Could you quote the selection from "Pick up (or" up to and including "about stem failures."?
* START Selection *
Who Are These For, and Why Compare Them?

NAMI BURN-E 2KAABO Wolf King GT

Both scooters live in the same rarefied world: high-voltage, dual-motor hyper-scooters that can out-accelerate most city traffic and cover serious distance in a single charge. Prices sit in the same "expensive but still much cheaper than a second car" bracket, and both are clearly aimed at experienced riders, not beginners graduating from rental scooters.

The overlap is obvious: long-distance commuters, ex-motorcyclists, heavy riders needing real hill performance, and enthusiasts who want one machine that can do it all - from weekday commuting to weekend group rides. Both are pitched as car or motorcycle replacements rather than folding commuters.

Comparing them makes sense because, in most shops and forums, if you are looking at one, the other is mentioned within five minutes. They are direct rivals, but the way they deliver their performance - and the way they treat your body over time - is very different.

Design & Build Quality

Specs Comparison

Pick up (or rather, try to budge) the NAMI BURN-E 2 and the Wolf King GT and you immediately feel two distinct design philosophies.

The NAMI goes for a minimalist, industrial exoskeleton: a hand-welded tubular frame wrapped around the deck, with a thick carbon-fibre steering column rising from it. No pointless plastics, no fake fairings. Everything feels like it has a job - and usually it does. The frame and stem interface feel monolithic; grab the bars, rock the scooter, and nothing twitches. It is a rare scooter where you genuinely stop thinking about stem failures.

The Wolf King GT, in contrast, wears its strength on its sleeve. Dual stems, chunky welds, huge fork crown - it looks like someone shrunk a downhill e-motorbike and forgot to remove the steroids. The materials are solid and the trellis-style frame does inspire confidence, but it is a more brute-force approach: lots of metal, lots of bulk, "if in doubt, overbuild it". Fit and finish are decent, especially for the price, but there is a touch more "mass-produced" in the small details than on the NAMI.

Up at the cockpit, both have their party tricks. The NAMI's large central display feels like a nerd's dream control centre: deep tuning options, per-wheel power settings, regen adjustments - very much an enthusiast's panel. The Wolf King GT counters with a bright TFT screen that looks properly modern, easy to read in daylight and immediately legible even for new riders; less granular control, more polished presentation.

In the hands, the NAMI feels like a carefully machined instrument; the Wolf King GT feels like a serious tool you would not mind throwing at a trail. Both solid, but the NAMI gives off more "precision engineering", the KAABO more "heavy-duty hardware store".

Ride Comfort & Handling

This is where the gap starts to open - and where the NAMI quietly walks off with your heart.

The BURN-E 2's adjustable hydraulic coil shocks are the headline act. Proper long-travel hardware with rebound adjustment, not token springs. On bad city asphalt, cobbles, and broken cycle lanes, the NAMI does that magic trick where suddenly your local infrastructure seems better than you remembered. You can steam through patches of nasty ripples and still keep a loose, relaxed grip on the bars. It feels like the deck is floating while the wheels do all the suffering.
* END Selection *
* START Information supplied *
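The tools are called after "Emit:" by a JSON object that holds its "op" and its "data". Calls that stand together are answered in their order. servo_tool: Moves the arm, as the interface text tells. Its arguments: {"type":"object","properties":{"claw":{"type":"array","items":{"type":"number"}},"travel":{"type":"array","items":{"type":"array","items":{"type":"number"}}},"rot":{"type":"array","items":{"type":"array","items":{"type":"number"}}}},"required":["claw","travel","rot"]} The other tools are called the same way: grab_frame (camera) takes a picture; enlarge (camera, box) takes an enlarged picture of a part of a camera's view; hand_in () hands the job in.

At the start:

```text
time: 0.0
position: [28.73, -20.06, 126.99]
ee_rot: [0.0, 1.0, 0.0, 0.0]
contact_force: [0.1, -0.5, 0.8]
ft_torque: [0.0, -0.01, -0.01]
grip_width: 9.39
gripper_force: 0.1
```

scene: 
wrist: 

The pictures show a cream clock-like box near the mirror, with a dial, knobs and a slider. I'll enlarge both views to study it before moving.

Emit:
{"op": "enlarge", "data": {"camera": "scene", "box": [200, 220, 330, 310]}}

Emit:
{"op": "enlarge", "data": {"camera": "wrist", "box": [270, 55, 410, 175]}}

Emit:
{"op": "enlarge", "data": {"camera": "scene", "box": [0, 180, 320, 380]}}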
* END Information supplied *
■ Task response:
Pick up (or rather, try to budge) the NAMI BURN-E 2 and the Wolf King GT and you immediately feel two distinct design philosophies.

The NAMI goes for a minimalist, industrial exoskeleton: a hand-welded tubular frame wrapped around the deck, with a thick carbon-fibre steering column rising from it. No pointless plastics, no fake fairings. Everything feels like it has a job - and usually it does. The frame and stem interface feel monolithic; grab the bars, rock the scooter, and nothing twitches. It is a rare scooter where you genuinely stop thinking about stem failures.